──────── EXTRACT
Global Citizenship magazine for schools

Land and Lifestyle Priorities

This activity encourages pupils to consider why land is viewed as more important by some groups of people than others.

Land and Lifestyle Priorities

Aims:

  • To encourage students to consider how land fits amongst other lifestyle priorities
  • To explore similarities and differences in values and attitudes within the class group and between different cultures
  • To explore how people meet needs in different ways
  • To develop speaking and listening skills through group discussion
  • To develop skills of cooperation through reaching group consensus

Materials required:

What to do:

  • Divide the class into groups, and provide each group with a set of priority cards (student sheet1.1.1) and an importance grid (student sheet 1.1.2).  Ask each group to consider the different lifestyle priorities and then decide as a group where they would place the cards on the grid based on what is important to them and their lives. However, only 5 cards can be placed in the ‘most important’ section, 7 in the fairly important section and 7 in the least important section.
  • After a few minutes when all groups have decided on their five most important priorities, come back together as a class and ask each group to list the priorities they have put in the most important section and why. Record responses on a flipchart or on the board.
────────────────
──────── DATA EXTRACT
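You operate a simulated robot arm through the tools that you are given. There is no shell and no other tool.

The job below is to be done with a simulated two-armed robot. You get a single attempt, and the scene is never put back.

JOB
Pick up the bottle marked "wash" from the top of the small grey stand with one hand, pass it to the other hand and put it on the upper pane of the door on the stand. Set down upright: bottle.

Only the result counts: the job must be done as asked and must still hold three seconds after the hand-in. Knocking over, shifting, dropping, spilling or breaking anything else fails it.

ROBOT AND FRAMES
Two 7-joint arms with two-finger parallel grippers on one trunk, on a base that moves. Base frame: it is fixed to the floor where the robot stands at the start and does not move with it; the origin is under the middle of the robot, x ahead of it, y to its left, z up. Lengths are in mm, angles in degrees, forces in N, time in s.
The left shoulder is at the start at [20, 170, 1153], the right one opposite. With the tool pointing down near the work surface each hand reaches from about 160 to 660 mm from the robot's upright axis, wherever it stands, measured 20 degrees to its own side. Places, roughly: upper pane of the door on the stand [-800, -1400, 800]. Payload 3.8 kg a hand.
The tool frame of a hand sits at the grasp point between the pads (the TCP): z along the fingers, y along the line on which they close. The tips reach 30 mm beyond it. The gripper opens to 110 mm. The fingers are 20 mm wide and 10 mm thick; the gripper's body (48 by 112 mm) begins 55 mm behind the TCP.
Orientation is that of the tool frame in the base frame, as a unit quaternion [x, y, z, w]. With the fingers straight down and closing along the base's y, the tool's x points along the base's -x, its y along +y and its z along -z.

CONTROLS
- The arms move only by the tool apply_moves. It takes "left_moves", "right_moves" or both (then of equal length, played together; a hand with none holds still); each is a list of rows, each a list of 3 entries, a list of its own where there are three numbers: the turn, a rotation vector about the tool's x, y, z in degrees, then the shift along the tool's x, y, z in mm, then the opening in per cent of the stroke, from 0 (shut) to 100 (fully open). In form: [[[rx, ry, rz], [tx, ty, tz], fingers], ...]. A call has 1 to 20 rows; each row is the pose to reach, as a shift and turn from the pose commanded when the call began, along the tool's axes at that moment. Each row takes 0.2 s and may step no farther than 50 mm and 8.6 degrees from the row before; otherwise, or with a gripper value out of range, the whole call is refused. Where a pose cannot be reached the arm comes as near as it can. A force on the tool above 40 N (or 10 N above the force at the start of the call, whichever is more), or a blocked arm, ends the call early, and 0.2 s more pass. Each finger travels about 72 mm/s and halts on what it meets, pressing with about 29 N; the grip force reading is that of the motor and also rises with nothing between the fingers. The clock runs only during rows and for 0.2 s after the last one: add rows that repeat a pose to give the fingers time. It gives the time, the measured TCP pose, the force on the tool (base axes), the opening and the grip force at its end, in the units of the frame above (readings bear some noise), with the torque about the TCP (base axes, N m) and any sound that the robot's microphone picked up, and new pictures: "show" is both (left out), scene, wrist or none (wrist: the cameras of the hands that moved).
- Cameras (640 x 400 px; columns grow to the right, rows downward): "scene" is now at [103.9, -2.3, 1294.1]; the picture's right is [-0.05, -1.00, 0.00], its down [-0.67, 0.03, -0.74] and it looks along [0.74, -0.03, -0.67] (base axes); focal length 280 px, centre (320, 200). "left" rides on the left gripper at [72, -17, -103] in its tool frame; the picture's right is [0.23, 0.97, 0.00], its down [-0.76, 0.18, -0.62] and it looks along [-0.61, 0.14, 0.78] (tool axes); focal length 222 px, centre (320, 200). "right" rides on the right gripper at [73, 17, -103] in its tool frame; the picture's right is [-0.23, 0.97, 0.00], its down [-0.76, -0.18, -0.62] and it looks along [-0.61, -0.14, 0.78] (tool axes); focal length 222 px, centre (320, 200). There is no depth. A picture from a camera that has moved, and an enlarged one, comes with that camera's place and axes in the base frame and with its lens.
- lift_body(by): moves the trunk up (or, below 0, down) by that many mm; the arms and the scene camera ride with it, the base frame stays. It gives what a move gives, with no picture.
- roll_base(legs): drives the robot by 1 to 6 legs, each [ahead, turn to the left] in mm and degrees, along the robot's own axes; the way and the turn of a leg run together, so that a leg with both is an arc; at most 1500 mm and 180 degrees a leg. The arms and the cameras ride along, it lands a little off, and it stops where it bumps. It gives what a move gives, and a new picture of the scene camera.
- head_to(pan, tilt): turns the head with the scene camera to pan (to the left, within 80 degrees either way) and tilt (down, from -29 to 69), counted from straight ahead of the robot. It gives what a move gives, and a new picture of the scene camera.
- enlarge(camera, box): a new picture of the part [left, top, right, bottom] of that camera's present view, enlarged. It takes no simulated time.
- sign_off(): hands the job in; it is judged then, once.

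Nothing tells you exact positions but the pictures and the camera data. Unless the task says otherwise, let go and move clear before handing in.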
────────────────
• **WHAT IS REQUIRED**
Transcribe the extract beginning at "Global Citizenship magazine". Stop after "people than others.".

• **THE ANSWER**
Global Citizenship magazine for schools

Land and Lifestyle Priorities

This activity encourages pupils to consider why land is viewed as more important by some groups of people than others.